• **Instruction**
Determine how many lines below hold the string "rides". Reply with the number alone.

• **Data block**
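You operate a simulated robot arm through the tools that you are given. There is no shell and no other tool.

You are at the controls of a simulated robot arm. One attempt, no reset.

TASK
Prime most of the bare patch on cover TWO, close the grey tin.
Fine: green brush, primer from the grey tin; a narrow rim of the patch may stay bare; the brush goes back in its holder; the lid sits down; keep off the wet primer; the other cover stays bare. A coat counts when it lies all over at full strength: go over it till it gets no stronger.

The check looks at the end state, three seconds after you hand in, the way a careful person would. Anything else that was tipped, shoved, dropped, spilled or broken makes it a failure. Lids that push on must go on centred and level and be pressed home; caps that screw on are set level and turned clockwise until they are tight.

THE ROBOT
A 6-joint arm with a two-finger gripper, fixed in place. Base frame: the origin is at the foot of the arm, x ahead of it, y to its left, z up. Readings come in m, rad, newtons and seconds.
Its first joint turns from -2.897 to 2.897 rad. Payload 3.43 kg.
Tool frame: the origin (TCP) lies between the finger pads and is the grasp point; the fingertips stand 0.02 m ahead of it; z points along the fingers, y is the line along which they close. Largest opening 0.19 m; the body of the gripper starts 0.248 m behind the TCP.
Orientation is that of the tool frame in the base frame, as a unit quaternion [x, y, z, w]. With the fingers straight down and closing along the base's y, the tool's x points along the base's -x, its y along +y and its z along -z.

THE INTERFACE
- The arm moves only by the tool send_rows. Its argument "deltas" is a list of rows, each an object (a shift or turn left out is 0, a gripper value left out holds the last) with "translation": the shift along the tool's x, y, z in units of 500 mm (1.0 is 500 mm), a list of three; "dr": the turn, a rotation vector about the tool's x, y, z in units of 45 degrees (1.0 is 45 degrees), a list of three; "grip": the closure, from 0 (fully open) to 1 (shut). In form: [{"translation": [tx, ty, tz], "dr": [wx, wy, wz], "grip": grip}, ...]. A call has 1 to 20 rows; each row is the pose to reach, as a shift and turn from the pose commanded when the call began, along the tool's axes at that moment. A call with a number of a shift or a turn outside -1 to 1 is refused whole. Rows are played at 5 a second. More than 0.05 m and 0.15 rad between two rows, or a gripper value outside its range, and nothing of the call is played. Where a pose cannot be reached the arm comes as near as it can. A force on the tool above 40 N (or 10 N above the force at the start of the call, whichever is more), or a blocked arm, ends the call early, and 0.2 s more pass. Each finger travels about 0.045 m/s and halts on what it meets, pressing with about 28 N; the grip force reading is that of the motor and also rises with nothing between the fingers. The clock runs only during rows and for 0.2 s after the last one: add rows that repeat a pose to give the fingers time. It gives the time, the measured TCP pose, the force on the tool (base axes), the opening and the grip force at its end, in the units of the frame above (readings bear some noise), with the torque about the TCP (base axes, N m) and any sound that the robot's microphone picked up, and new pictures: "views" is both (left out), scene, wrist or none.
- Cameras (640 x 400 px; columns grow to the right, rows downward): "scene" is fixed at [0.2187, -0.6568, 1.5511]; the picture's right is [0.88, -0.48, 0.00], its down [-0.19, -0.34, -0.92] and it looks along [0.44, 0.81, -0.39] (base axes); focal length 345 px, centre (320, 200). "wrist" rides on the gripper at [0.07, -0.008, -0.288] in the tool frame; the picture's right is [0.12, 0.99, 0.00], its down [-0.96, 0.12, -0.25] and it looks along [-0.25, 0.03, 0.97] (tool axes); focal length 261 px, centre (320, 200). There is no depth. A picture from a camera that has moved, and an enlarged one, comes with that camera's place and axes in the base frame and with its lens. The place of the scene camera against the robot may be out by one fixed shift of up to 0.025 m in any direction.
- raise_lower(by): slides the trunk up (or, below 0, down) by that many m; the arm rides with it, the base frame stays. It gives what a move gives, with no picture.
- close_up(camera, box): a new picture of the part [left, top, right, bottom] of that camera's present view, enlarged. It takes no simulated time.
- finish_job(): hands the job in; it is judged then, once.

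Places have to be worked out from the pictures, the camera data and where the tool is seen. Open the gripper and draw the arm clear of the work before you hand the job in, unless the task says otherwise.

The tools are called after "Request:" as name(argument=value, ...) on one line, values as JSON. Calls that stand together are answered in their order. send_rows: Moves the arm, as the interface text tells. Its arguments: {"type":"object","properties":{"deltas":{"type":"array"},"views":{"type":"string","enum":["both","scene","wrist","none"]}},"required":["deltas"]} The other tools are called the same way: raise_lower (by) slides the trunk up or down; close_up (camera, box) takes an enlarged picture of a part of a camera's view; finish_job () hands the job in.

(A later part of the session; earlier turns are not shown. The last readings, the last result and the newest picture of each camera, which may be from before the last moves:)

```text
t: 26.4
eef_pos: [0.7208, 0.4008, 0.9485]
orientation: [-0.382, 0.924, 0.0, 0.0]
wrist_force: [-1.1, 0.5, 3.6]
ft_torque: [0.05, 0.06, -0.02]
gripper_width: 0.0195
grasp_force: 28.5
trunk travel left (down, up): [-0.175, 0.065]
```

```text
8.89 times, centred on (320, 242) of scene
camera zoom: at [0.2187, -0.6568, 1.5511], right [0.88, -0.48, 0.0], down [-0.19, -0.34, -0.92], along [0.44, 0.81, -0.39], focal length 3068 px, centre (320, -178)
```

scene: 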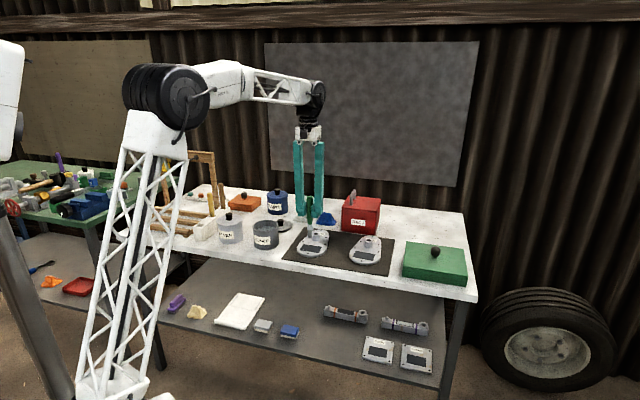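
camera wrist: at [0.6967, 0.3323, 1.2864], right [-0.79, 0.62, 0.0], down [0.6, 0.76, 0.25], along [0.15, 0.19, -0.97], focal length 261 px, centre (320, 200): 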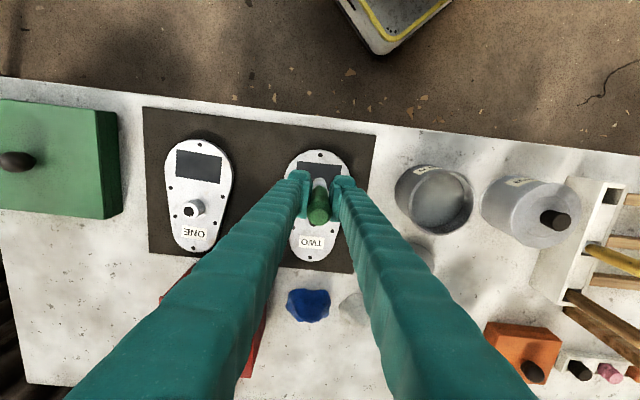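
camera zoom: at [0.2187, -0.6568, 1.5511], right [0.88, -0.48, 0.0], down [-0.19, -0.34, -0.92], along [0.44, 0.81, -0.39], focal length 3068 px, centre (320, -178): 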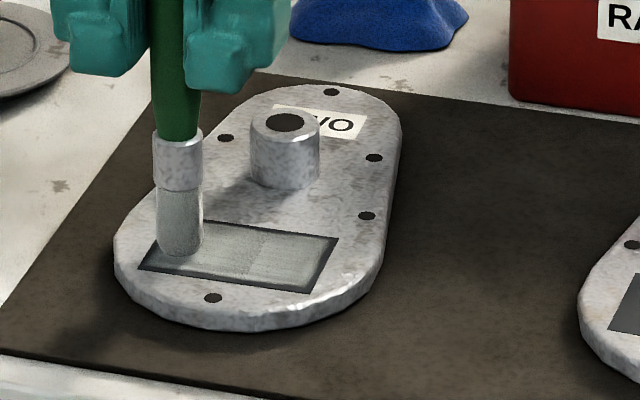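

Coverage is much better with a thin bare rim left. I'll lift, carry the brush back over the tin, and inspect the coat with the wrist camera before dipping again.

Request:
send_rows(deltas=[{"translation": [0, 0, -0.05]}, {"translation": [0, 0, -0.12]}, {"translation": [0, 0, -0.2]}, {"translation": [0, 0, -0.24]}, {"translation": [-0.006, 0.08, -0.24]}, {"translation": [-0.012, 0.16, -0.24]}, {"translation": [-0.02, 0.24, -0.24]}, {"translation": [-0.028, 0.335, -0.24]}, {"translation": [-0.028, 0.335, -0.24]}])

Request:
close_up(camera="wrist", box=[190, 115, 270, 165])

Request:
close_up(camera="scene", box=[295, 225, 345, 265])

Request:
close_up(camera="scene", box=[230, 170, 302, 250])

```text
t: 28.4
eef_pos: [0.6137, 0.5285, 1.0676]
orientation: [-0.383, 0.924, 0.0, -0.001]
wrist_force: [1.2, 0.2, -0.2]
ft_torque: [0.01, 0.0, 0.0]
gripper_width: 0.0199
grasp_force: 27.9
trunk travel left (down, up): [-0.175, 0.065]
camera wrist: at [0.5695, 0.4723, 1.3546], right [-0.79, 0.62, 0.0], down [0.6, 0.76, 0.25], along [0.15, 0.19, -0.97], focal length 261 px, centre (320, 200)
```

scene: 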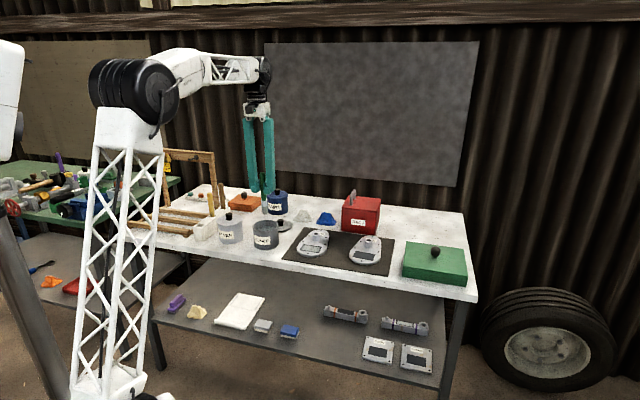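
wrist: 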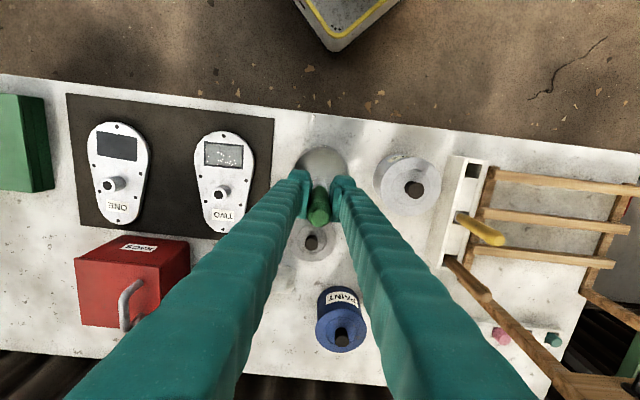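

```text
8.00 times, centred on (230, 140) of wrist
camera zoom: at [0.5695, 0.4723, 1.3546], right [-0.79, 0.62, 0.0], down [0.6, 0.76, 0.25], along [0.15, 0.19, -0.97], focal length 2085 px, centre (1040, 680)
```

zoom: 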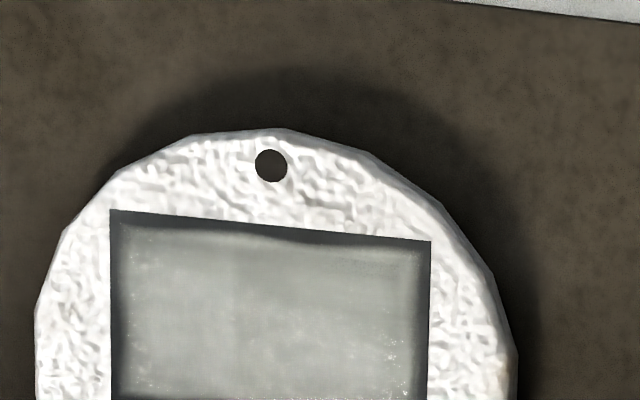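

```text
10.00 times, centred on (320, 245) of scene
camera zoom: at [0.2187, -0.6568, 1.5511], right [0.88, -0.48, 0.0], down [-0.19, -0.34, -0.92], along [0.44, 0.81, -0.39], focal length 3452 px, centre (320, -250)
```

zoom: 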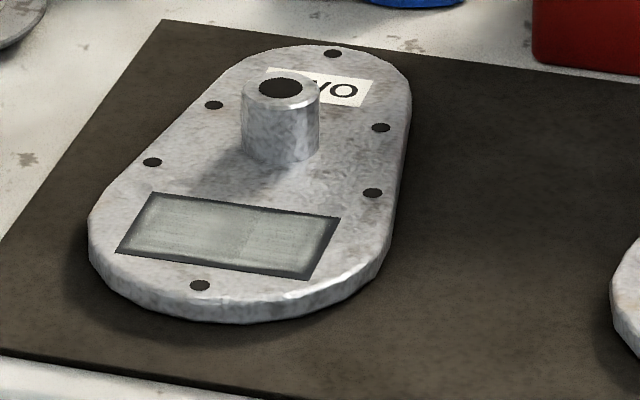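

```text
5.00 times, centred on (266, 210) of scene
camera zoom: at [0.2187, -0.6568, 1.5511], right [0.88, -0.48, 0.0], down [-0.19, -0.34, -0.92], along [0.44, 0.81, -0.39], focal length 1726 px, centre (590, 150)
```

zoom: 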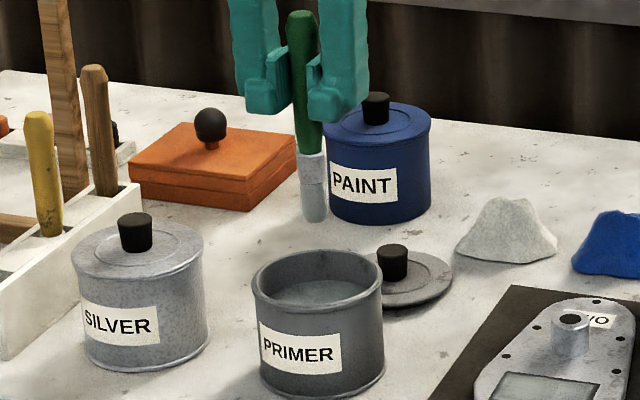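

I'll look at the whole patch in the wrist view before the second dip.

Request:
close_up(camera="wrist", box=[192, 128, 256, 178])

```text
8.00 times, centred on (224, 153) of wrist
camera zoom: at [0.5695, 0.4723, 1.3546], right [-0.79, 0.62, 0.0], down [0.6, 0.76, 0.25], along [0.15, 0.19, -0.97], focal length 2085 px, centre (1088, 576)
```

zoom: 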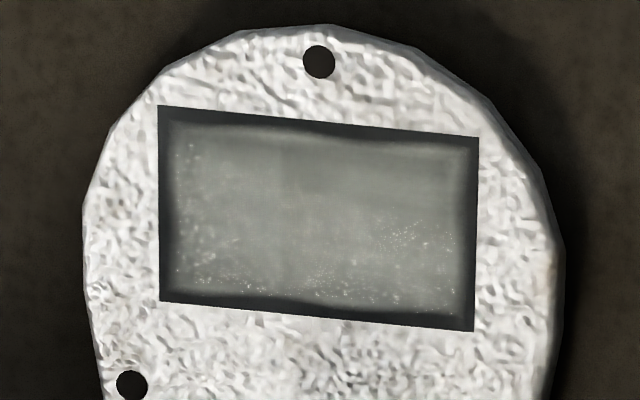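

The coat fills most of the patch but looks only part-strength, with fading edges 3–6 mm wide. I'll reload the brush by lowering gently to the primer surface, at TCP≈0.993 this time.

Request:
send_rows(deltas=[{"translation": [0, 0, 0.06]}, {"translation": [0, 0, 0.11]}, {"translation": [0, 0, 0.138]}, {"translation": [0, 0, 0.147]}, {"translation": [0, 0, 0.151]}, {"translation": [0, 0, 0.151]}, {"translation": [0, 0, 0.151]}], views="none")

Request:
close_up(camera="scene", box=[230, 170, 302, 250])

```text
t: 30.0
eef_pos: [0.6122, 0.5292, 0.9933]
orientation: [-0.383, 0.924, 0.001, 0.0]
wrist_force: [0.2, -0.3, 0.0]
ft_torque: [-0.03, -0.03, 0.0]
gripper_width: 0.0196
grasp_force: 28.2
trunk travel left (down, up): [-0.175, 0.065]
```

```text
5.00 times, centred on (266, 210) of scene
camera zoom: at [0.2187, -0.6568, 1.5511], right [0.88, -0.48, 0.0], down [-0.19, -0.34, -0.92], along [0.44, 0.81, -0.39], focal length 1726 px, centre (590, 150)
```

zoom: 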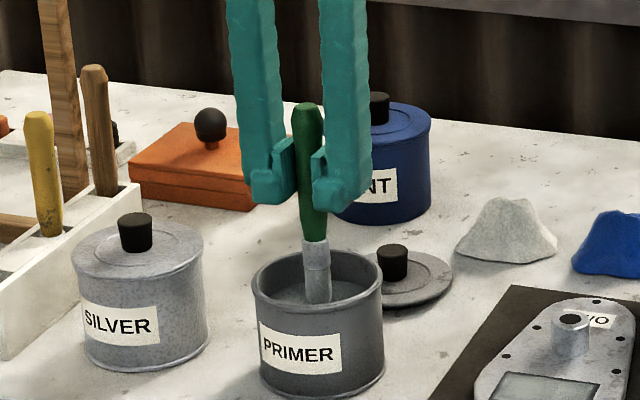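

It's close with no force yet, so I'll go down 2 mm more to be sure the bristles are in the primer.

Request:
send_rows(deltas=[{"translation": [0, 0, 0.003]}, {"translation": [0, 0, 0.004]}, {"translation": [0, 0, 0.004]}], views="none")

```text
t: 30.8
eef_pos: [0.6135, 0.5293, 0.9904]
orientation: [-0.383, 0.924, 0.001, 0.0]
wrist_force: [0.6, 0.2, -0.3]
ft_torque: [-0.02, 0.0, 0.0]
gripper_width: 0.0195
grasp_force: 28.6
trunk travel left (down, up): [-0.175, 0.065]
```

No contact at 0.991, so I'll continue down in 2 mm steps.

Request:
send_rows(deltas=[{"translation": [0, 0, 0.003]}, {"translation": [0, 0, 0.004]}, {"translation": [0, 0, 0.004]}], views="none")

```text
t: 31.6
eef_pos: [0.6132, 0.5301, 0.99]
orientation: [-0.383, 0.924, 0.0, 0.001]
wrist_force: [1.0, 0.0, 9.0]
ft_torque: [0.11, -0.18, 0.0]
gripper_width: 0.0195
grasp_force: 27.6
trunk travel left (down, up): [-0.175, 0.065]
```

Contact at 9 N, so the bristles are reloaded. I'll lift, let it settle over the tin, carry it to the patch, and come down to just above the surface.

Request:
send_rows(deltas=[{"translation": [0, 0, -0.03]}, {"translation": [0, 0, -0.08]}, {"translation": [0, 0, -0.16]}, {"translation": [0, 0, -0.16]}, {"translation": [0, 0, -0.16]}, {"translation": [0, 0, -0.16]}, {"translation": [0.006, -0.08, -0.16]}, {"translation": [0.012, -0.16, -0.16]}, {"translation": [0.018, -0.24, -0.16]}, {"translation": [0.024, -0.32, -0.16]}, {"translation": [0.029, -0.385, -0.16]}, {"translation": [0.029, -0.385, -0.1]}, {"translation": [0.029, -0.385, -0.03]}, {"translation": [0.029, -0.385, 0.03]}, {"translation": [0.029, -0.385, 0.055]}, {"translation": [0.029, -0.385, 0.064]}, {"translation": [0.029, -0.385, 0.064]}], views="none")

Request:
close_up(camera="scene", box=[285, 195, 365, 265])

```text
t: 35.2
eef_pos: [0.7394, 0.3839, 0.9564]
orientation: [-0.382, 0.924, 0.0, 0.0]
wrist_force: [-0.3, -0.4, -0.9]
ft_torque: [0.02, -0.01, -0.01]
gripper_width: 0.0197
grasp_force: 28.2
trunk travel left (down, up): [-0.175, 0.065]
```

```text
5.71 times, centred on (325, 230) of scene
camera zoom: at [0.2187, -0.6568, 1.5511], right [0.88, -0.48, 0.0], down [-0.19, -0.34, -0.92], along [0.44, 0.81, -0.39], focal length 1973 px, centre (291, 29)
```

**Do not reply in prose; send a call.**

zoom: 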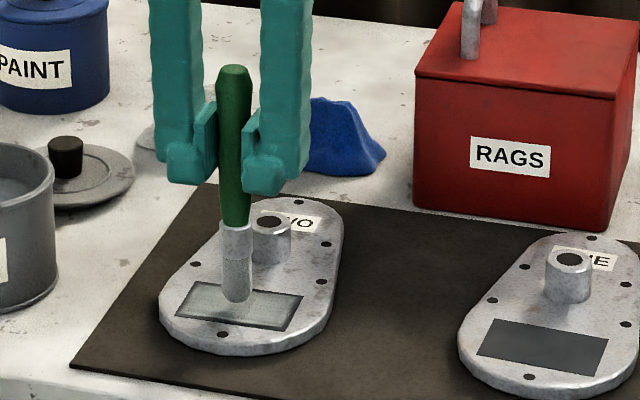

• **Expected answer**
2